I like Obama, but I'm afraid the political machine might crush him and ruin him. (VP anyone? He'd be perfect in '16 and would have learned from the best all the way.)
Hillary is alright, but I'm almost physically aching for a change.
Kucinich? Love his ideas, and I think he would be great in theory. Although, "In theory there is no difference between theory and practice. But, in practice, there is." (Jan L.A. van de Snepscheut). Biden ....maybe, but I think he's stuck in the same situation Kucinich is.
So I'm waiting for Al Gore.
I've saved up a $25 donation for when he runs, possibly $50 if all goes well. I'm waiting until I have no other choice but to settle for something less. It won't be so bad, kind of like marrying that sorta attractive guy down the street because he has a good job and would be great with the kids. It'll all probably work out in the end, but you'll always know in the back of your mind that you settled and it could have been better.
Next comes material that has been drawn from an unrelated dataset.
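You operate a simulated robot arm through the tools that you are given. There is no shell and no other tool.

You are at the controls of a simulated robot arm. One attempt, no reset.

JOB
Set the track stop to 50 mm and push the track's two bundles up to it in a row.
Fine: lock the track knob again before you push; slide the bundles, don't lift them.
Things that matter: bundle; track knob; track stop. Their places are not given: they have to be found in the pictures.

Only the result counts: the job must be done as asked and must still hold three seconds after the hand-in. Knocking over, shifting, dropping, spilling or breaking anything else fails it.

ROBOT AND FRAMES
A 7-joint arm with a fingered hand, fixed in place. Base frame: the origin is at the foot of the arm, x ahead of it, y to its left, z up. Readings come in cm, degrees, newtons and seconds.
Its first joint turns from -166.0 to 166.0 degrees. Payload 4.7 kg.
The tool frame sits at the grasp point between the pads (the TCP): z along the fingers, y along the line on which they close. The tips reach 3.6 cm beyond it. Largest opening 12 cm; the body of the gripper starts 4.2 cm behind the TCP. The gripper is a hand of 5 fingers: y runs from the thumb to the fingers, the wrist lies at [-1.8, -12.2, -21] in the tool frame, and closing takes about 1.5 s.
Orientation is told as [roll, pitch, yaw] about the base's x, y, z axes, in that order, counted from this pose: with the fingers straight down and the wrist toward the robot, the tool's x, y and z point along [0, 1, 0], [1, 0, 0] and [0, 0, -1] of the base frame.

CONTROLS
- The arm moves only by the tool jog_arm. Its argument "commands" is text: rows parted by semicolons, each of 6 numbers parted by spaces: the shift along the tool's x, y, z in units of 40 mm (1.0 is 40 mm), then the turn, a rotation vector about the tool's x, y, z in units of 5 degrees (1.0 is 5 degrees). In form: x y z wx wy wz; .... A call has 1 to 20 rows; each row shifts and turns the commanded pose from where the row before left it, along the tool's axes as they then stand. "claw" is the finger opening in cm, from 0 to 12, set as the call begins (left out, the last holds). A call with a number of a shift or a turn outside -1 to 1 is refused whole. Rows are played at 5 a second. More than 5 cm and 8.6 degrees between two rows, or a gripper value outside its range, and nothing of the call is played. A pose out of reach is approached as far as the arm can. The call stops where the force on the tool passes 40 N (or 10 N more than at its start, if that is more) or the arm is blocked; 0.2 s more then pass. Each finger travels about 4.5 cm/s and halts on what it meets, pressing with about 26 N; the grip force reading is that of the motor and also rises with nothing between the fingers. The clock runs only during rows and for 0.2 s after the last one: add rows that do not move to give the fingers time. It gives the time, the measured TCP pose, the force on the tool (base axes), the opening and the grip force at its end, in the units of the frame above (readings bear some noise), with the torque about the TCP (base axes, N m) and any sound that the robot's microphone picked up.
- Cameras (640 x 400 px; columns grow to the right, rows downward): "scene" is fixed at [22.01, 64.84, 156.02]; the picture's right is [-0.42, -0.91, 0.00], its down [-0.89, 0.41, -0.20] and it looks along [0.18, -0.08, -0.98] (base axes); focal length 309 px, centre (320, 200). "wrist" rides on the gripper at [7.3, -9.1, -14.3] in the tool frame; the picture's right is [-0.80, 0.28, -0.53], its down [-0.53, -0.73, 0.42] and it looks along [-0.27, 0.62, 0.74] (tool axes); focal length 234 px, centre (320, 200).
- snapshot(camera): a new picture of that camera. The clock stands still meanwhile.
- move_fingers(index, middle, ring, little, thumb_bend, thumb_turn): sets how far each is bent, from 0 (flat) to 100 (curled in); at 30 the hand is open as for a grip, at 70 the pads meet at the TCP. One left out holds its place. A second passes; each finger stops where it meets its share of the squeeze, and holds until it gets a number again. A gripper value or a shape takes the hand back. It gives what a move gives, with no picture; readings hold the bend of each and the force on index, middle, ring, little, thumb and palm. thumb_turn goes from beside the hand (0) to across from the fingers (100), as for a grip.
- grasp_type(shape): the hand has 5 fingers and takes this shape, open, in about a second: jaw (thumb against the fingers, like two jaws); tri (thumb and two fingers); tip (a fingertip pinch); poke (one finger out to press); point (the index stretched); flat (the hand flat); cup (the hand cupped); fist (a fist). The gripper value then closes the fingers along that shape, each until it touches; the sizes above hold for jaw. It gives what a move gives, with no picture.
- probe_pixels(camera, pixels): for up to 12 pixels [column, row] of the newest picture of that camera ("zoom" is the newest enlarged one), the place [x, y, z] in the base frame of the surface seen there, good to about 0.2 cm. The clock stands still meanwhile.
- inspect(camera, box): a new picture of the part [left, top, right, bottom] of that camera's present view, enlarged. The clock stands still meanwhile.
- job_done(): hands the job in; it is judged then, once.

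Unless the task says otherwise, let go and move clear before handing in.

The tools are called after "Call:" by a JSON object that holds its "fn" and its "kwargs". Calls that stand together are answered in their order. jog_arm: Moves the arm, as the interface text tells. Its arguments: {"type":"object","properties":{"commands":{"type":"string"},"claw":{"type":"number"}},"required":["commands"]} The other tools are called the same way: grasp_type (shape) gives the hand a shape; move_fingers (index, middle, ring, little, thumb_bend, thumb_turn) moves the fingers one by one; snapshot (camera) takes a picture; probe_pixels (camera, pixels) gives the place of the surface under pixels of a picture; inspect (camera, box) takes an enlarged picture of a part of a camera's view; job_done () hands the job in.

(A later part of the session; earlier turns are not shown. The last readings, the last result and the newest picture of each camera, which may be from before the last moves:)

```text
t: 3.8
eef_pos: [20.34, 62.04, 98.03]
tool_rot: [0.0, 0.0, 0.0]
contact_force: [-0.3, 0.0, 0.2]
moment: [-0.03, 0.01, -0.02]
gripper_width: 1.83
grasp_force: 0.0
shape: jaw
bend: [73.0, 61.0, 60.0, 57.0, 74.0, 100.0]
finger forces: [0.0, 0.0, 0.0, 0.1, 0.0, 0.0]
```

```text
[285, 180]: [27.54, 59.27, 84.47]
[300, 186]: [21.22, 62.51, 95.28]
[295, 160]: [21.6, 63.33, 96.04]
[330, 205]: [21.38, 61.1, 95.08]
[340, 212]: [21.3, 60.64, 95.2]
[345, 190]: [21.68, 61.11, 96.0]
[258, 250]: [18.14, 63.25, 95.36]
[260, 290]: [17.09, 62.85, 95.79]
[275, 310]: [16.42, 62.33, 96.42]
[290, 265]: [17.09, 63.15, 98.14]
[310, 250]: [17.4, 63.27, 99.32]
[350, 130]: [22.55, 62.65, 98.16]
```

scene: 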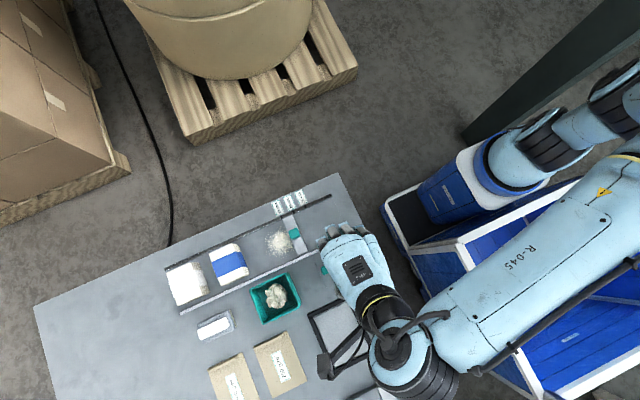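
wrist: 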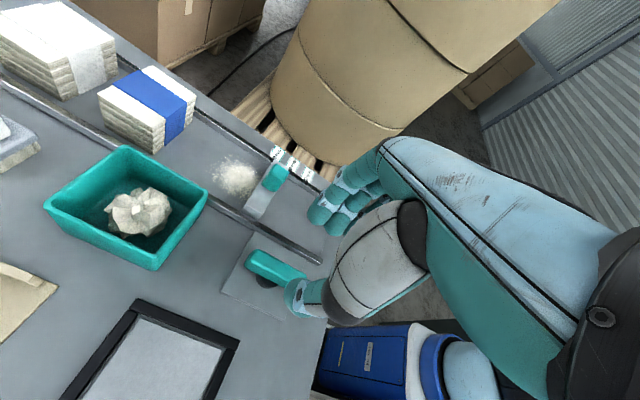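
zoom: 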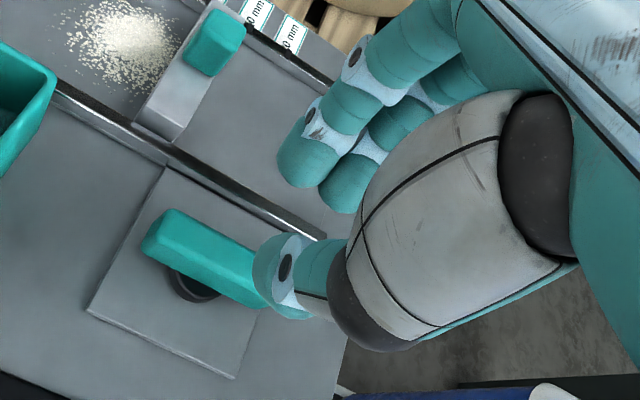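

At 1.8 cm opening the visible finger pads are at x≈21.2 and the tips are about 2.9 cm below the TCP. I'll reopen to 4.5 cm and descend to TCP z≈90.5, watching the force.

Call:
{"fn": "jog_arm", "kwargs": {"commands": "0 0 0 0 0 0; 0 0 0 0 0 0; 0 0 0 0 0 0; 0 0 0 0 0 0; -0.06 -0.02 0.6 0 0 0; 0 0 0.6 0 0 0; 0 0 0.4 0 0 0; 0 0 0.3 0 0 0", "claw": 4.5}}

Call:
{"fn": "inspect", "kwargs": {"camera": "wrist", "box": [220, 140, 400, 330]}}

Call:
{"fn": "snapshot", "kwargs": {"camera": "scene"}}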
I'm watching the presidential candidates with a sort of outsider perspective at this point. I'm waiting for the candidate I want. I'm starting to grow impatient. Every time I think of my life 10 years from now I grow a little more impatient. Every story I read about the mess we've gotten into I grow even more impatient. Every time Gonzalaz can't quite recall anything to happen him in the last 30 years I get even more impatient. By the time I think about Abu Ghraib I don't know if I can wait any longer. Then I see George W Bush and his stupid smirk. That vile smirk. I picture Nero playing the fiddle while Rome burns in that smirk. For six and a half long years. It makes me sick to my stomach.
It's getting close, and I know Al Gore doesn't want to participate in the campaigning circus, but I am so tired. I really am, and I want some proof of hope.
So.
I wonder how much longer it is going to be until Al Gore runs.